Daylight savings shift to cause phone havoc Down Under
Strewth!
Unsuspecting Aussies could be in for a spot of aggro this weekend, because Down Under network operator Telstra has warned that some phones won’t support the country’s upcoming daylight savings adjustment.
Daylight savings will come into effect three weeks earlier than usual this weekend in New South Wales, Victoria, Tasmania, South Australia and the nation's capital, Canberra.
The time shift is all part of a plan to make summer longer for Aussies and to boost tourism. Sounds like something cooked up by The Hollowmen...
However, Telstra stressed that the software on some newer mobiles and smartphones may override its own network settings and change times to reflect the traditional beginning of daylight savings. Some of the phones that might be affected include Nokia’s 6120c, phones running Windows Mobile and BlackBerry talkers.
The company told customers to carefully check the time displayed by their phones, to ensure that it’s legit. However, the company’s also set up a website for customers confused about what the real time of day it is.
COMMENTS
Australia isn't small...
As well as the distance from Perth to Sydney being about 3000km (as Luke Speer pointed out), the eastern states cover a longitudinal distance of around 3500km (south Tasmania to the north point of Cape York in Queensland). This is why Queensland doesn't have DST and Tasmania has historically (but not at the moment) started DST earlier and finished it later.
The people closer to the equator would prefer it to be later in the physical day when they get home, so that it isn't so bloody hot. The people further away (Tassie) would prefer it to be light in the evening for their activities, rather than the sun to start coming up so early - the official sunrise in Hobart would be at 4:30am without DST, but in practice it gets light quite a while before the official sunrise due to the long twilight.
East Anglian Times
The reason we change from summer to winter time in the UK is for the farmers. Or more specifically in East Anglia it provides the winter sugar beet crop with an extra hour of daylight in the mornings. Do they have sugar beet problems in AZ?

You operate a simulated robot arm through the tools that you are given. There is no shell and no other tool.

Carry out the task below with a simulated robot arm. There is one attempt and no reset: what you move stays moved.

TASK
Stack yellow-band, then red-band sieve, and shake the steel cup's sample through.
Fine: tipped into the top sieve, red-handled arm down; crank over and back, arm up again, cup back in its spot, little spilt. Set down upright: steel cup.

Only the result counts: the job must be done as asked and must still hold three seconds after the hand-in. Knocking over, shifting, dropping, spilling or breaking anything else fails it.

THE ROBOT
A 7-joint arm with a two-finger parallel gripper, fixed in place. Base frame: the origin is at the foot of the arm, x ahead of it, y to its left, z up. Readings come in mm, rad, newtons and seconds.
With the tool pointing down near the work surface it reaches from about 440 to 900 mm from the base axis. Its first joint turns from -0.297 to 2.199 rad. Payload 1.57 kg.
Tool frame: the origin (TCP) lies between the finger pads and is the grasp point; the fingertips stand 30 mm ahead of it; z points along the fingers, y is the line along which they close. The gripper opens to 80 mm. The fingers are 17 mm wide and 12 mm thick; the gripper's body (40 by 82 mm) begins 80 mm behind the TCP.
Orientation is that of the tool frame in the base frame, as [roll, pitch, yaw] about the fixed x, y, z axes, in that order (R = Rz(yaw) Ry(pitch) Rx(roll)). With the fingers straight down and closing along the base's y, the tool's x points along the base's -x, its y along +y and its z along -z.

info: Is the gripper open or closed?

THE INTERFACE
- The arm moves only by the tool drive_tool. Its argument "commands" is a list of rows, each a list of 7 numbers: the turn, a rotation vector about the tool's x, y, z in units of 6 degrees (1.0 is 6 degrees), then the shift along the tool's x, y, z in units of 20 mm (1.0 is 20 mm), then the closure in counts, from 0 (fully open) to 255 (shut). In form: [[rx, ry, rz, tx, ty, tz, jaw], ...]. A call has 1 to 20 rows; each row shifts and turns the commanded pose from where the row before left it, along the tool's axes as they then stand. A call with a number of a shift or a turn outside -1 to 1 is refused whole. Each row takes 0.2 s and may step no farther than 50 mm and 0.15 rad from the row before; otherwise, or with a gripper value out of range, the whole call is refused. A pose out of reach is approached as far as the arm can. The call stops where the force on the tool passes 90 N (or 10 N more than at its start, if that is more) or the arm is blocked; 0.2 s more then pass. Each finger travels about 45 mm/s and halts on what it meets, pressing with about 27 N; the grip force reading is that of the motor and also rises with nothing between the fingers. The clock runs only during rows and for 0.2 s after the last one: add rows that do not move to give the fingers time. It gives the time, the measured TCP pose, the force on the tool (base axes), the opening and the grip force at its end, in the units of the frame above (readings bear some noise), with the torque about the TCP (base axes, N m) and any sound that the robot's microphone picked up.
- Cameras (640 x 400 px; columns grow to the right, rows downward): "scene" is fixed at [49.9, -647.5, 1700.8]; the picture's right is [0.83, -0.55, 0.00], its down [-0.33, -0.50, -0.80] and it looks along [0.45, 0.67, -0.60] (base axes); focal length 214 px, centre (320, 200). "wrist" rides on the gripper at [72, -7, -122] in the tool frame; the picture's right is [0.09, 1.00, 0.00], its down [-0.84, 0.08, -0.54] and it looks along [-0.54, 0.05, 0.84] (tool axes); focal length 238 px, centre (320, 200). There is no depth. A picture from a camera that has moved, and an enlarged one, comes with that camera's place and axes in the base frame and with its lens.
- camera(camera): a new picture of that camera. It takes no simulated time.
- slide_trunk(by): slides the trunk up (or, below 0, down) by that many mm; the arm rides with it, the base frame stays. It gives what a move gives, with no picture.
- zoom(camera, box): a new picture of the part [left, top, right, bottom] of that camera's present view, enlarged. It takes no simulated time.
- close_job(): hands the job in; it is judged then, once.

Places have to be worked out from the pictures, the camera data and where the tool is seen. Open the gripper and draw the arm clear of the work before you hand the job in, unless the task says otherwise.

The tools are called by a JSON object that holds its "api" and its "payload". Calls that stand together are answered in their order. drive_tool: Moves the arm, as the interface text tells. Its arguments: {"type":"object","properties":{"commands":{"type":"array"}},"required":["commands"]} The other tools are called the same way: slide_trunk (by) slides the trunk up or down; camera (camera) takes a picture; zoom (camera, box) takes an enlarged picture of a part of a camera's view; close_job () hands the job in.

Mines the scruffy barbour with the bailer string coming out of the pockets.
geography
"The original "standard" working hours of 09:00 to 17:00 were chosen so that even on Midwinter's day, when the sun does not rise over London until 08:00 UTC, a man (for it was only men, in those days) would have some daylight by which to shave and dress for work."
Fine for London, what about Edinburgh, or Belfast? Don't forget that until the coming of the railways and the need for standard time, each part of the country kept it's own time based on local midday, and if that meant that Old Amos had to get up at 4am to milk t'cows, so what.
The best thing about all this modern computer stuff is flexible working hours, which translates nicely into "go to work when it isn't rush hour"
@ A J Stiles
"The logical thing to do, if one wished to make the best use of the available hours of daylight after work, would be to get up earlier in Summer in order to make use of the light evenings; perhaps altering business hours to, say, 08:00 to 16:00..."
Yes, that's called Daylight Saving Time (or Summer Time in the UK).
The only difference between individual businesses (or individuals within businesses) choosing to go to work earlier on a case by case basis and the organised rolling back of the nation's clocks is that the former produces a chaotic condition where no one can reliably predict which business has changed it's opening/closing times, and which has not (or by how much), and the latter coordinates everything into one organised transition.
I like your idea, but they already thought of it ;)
Daylight saving is bollocks anyway
Daylight saving time is a heap of bollocks anyway.
At any given latitude, on any day except the two equinoxes, there will be unequal amounts of daylight and darkness (the minimum and maximum hours of daylight occurring at Midwinter and Midsummer, respectively). However, on any day including the equinoxes, the hours of daylight will be evenly distributed either side of midday (which is how it got the name). The timing of midday varies according to longitude.
The original "standard" working hours of 09:00 to 17:00 were chosen so that even on Midwinter's day, when the sun does not rise over London until 08:00 UTC, a man (for it was only men, in those days) would have some daylight by which to shave and dress for work.
Of course, at the vernal equinox, the sun rises over London at 06:00 UTC; and by Midsummer, the sun rises over London at 04:00 UTC and does not set until 20:00 UTC.
The logical thing to do, if one wished to make the best use of the available hours of daylight after work, would be to get up earlier in Summer in order to make use of the light evenings; perhaps altering business hours to, say, 08:00 to 16:00 (or maybe even 07:00 to 15:00 in latitudes closer to the equator), between the Vernal and Autumnal equinoxes.
Forcing everyone to adjust their clocks for the summer and pretend that it is 13:00 when it is midday was probably the bloody stupidest idea any idiot could have come up with.